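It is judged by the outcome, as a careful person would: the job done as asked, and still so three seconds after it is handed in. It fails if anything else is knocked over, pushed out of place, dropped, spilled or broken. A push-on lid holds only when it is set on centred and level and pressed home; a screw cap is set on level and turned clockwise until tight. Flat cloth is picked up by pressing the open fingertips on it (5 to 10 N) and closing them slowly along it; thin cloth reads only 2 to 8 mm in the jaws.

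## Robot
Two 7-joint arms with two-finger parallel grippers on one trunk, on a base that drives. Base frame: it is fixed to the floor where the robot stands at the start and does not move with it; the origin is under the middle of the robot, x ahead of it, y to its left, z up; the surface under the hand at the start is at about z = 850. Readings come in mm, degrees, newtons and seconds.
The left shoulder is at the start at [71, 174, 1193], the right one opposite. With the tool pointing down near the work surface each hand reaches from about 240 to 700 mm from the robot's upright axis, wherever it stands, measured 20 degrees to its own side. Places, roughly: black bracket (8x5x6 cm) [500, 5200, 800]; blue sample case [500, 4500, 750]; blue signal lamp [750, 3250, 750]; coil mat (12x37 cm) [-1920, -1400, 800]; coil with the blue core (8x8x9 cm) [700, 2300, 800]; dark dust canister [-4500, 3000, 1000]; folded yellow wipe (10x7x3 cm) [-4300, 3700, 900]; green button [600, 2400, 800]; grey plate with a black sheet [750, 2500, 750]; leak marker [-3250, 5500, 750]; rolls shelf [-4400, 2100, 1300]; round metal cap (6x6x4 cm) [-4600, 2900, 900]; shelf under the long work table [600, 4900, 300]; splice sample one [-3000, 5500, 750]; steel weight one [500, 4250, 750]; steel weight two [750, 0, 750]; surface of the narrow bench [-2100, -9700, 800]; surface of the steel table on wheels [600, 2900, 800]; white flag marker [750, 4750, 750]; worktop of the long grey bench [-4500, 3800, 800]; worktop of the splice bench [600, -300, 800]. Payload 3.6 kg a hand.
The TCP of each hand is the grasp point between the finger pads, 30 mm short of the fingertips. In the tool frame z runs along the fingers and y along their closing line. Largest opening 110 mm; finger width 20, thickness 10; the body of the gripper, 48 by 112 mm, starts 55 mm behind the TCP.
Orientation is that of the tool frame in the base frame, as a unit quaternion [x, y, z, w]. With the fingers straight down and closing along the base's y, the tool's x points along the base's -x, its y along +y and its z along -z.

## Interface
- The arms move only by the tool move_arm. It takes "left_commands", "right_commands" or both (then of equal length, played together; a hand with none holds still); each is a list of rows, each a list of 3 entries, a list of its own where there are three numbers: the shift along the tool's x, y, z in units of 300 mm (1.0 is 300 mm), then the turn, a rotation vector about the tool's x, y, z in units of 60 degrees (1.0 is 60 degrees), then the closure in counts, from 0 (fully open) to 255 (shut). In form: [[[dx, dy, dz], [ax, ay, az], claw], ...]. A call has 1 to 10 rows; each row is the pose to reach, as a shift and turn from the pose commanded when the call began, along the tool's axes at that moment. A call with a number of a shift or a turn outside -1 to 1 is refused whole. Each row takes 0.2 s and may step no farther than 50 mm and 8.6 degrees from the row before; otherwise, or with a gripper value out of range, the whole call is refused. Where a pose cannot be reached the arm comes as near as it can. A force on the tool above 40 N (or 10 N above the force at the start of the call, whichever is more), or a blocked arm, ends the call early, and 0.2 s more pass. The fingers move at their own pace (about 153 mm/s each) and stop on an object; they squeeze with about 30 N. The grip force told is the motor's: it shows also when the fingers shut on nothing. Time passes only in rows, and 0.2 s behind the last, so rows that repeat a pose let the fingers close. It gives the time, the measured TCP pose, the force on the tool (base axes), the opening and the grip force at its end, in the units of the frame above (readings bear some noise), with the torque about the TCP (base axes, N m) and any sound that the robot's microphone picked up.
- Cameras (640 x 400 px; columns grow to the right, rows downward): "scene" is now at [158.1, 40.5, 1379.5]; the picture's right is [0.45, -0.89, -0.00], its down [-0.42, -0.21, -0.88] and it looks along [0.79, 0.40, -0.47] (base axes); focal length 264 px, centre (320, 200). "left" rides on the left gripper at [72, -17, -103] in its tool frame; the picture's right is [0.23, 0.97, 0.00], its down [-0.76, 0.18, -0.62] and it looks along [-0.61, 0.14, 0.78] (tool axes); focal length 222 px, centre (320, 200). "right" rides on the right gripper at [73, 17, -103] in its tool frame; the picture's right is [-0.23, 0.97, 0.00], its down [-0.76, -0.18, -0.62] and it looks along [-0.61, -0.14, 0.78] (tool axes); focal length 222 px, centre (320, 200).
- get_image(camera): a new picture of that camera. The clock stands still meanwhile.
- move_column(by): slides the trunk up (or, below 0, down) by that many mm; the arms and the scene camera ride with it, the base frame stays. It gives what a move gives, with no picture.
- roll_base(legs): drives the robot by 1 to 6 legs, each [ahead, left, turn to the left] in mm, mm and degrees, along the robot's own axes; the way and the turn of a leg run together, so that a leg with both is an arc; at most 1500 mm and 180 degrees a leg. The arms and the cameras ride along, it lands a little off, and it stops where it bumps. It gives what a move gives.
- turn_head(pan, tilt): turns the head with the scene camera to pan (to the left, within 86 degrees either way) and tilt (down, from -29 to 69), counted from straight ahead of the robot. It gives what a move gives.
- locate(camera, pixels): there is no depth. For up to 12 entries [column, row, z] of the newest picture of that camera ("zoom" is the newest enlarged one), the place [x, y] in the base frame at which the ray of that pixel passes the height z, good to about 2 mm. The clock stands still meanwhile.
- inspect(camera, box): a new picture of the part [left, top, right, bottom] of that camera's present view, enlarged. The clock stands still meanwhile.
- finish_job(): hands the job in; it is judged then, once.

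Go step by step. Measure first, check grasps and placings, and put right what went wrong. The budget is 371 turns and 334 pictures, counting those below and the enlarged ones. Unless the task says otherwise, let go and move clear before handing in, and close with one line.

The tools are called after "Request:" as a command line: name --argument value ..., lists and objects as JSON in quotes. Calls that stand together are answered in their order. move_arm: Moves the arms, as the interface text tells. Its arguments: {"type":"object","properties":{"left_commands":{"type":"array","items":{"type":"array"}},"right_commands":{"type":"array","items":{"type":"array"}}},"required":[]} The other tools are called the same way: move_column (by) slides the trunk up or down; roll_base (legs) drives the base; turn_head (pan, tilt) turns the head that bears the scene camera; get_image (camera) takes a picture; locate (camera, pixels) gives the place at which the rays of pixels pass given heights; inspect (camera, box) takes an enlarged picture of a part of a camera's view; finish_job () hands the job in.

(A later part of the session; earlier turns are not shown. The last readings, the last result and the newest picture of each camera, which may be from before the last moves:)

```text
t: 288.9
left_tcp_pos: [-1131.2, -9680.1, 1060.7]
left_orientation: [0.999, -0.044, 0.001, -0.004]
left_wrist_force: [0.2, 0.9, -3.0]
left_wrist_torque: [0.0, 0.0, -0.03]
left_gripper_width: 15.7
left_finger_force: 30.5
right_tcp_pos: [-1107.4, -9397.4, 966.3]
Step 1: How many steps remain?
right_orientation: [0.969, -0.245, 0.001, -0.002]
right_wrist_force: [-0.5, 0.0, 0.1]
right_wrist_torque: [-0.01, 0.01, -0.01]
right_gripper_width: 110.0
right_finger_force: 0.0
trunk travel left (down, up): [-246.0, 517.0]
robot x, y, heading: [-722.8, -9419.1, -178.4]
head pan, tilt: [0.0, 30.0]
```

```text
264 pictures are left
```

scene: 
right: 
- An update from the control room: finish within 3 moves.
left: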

> _Given problem_: Quote every line of the data, word for word.

> _Answer for the task_:
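It is judged by the outcome, as a careful person would: the job done as asked, and still so three seconds after it is handed in. It fails if anything else is knocked over, pushed out of place, dropped, spilled or broken. A push-on lid holds only when it is set on centred and level and pressed home; a screw cap is set on level and turned clockwise until tight. Flat cloth is picked up by pressing the open fingertips on it (5 to 10 N) and closing them slowly along it; thin cloth reads only 2 to 8 mm in the jaws.

## Robot
Two 7-joint arms with two-finger parallel grippers on one trunk, on a base that drives. Base frame: it is fixed to the floor where the robot stands at the start and does not move with it; the origin is under the middle of the robot, x ahead of it, y to its left, z up; the surface under the hand at the start is at about z = 850. Readings come in mm, degrees, newtons and seconds.
The left shoulder is at the start at [71, 174, 1193], the right one opposite. With the tool pointing down near the work surface each hand reaches from about 240 to 700 mm from the robot's upright axis, wherever it stands, measured 20 degrees to its own side. Places, roughly: black bracket (8x5x6 cm) [500, 5200, 800]; blue sample case [500, 4500, 750]; blue signal lamp [750, 3250, 750]; coil mat (12x37 cm) [-1920, -1400, 800]; coil with the blue core (8x8x9 cm) [700, 2300, 800]; dark dust canister [-4500, 3000, 1000]; folded yellow wipe (10x7x3 cm) [-4300, 3700, 900]; green button [600, 2400, 800]; grey plate with a black sheet [750, 2500, 750]; leak marker [-3250, 5500, 750]; rolls shelf [-4400, 2100, 1300]; round metal cap (6x6x4 cm) [-4600, 2900, 900]; shelf under the long work table [600, 4900, 300]; splice sample one [-3000, 5500, 750]; steel weight one [500, 4250, 750]; steel weight two [750, 0, 750]; surface of the narrow bench [-2100, -9700, 800]; surface of the steel table on wheels [600, 2900, 800]; white flag marker [750, 4750, 750]; worktop of the long grey bench [-4500, 3800, 800]; worktop of the splice bench [600, -300, 800]. Payload 3.6 kg a hand.
The TCP of each hand is the grasp point between the finger pads, 30 mm short of the fingertips. In the tool frame z runs along the fingers and y along their closing line. Largest opening 110 mm; finger width 20, thickness 10; the body of the gripper, 48 by 112 mm, starts 55 mm behind the TCP.
Orientation is that of the tool frame in the base frame, as a unit quaternion [x, y, z, w]. With the fingers straight down and closing along the base's y, the tool's x points along the base's -x, its y along +y and its z along -z.

## Interface
- The arms move only by the tool move_arm. It takes "left_commands", "right_commands" or both (then of equal length, played together; a hand with none holds still); each is a list of rows, each a list of 3 entries, a list of its own where there are three numbers: the shift along the tool's x, y, z in units of 300 mm (1.0 is 300 mm), then the turn, a rotation vector about the tool's x, y, z in units of 60 degrees (1.0 is 60 degrees), then the closure in counts, from 0 (fully open) to 255 (shut). In form: [[[dx, dy, dz], [ax, ay, az], claw], ...]. A call has 1 to 10 rows; each row is the pose to reach, as a shift and turn from the pose commanded when the call began, along the tool's axes at that moment. A call with a number of a shift or a turn outside -1 to 1 is refused whole. Each row takes 0.2 s and may step no farther than 50 mm and 8.6 degrees from the row before; otherwise, or with a gripper value out of range, the whole call is refused. Where a pose cannot be reached the arm comes as near as it can. A force on the tool above 40 N (or 10 N above the force at the start of the call, whichever is more), or a blocked arm, ends the call early, and 0.2 s more pass. The fingers move at their own pace (about 153 mm/s each) and stop on an object; they squeeze with about 30 N. The grip force told is the motor's: it shows also when the fingers shut on nothing. Time passes only in rows, and 0.2 s behind the last, so rows that repeat a pose let the fingers close. It gives the time, the measured TCP pose, the force on the tool (base axes), the opening and the grip force at its end, in the units of the frame above (readings bear some noise), with the torque about the TCP (base axes, N m) and any sound that the robot's microphone picked up.
- Cameras (640 x 400 px; columns grow to the right, rows downward): "scene" is now at [158.1, 40.5, 1379.5]; the picture's right is [0.45, -0.89, -0.00], its down [-0.42, -0.21, -0.88] and it looks along [0.79, 0.40, -0.47] (base axes); focal length 264 px, centre (320, 200). "left" rides on the left gripper at [72, -17, -103] in its tool frame; the picture's right is [0.23, 0.97, 0.00], its down [-0.76, 0.18, -0.62] and it looks along [-0.61, 0.14, 0.78] (tool axes); focal length 222 px, centre (320, 200). "right" rides on the right gripper at [73, 17, -103] in its tool frame; the picture's right is [-0.23, 0.97, 0.00], its down [-0.76, -0.18, -0.62] and it looks along [-0.61, -0.14, 0.78] (tool axes); focal length 222 px, centre (320, 200).
- get_image(camera): a new picture of that camera. The clock stands still meanwhile.
- move_column(by): slides the trunk up (or, below 0, down) by that many mm; the arms and the scene camera ride with it, the base frame stays. It gives what a move gives, with no picture.
- roll_base(legs): drives the robot by 1 to 6 legs, each [ahead, left, turn to the left] in mm, mm and degrees, along the robot's own axes; the way and the turn of a leg run together, so that a leg with both is an arc; at most 1500 mm and 180 degrees a leg. The arms and the cameras ride along, it lands a little off, and it stops where it bumps. It gives what a move gives.
- turn_head(pan, tilt): turns the head with the scene camera to pan (to the left, within 86 degrees either way) and tilt (down, from -29 to 69), counted from straight ahead of the robot. It gives what a move gives.
- locate(camera, pixels): there is no depth. For up to 12 entries [column, row, z] of the newest picture of that camera ("zoom" is the newest enlarged one), the place [x, y] in the base frame at which the ray of that pixel passes the height z, good to about 2 mm. The clock stands still meanwhile.
- inspect(camera, box): a new picture of the part [left, top, right, bottom] of that camera's present view, enlarged. The clock stands still meanwhile.
- finish_job(): hands the job in; it is judged then, once.

Go step by step. Measure first, check grasps and placings, and put right what went wrong. The budget is 371 turns and 334 pictures, counting those below and the enlarged ones. Unless the task says otherwise, let go and move clear before handing in, and close with one line.

The tools are called after "Request:" as a command line: name --argument value ..., lists and objects as JSON in quotes. Calls that stand together are answered in their order. move_arm: Moves the arms, as the interface text tells. Its arguments: {"type":"object","properties":{"left_commands":{"type":"array","items":{"type":"array"}},"right_commands":{"type":"array","items":{"type":"array"}}},"required":[]} The other tools are called the same way: move_column (by) slides the trunk up or down; roll_base (legs) drives the base; turn_head (pan, tilt) turns the head that bears the scene camera; get_image (camera) takes a picture; locate (camera, pixels) gives the place at which the rays of pixels pass given heights; inspect (camera, box) takes an enlarged picture of a part of a camera's view; finish_job () hands the job in.

(A later part of the session; earlier turns are not shown. The last readings, the last result and the newest picture of each camera, which may be from before the last moves:)

```text
t: 288.9
left_tcp_pos: [-1131.2, -9680.1, 1060.7]
left_orientation: [0.999, -0.044, 0.001, -0.004]
left_wrist_force: [0.2, 0.9, -3.0]
left_wrist_torque: [0.0, 0.0, -0.03]
left_gripper_width: 15.7
left_finger_force: 30.5
right_tcp_pos: [-1107.4, -9397.4, 966.3]
Step 1: How many steps remain?
right_orientation: [0.969, -0.245, 0.001, -0.002]
right_wrist_force: [-0.5, 0.0, 0.1]
right_wrist_torque: [-0.01, 0.01, -0.01]
right_gripper_width: 110.0
right_finger_force: 0.0
trunk travel left (down, up): [-246.0, 517.0]
robot x, y, heading: [-722.8, -9419.1, -178.4]
head pan, tilt: [0.0, 30.0]
```

```text
264 pictures are left
```

scene: 
right: 
- An update from the control room: finish within 3 moves.
left: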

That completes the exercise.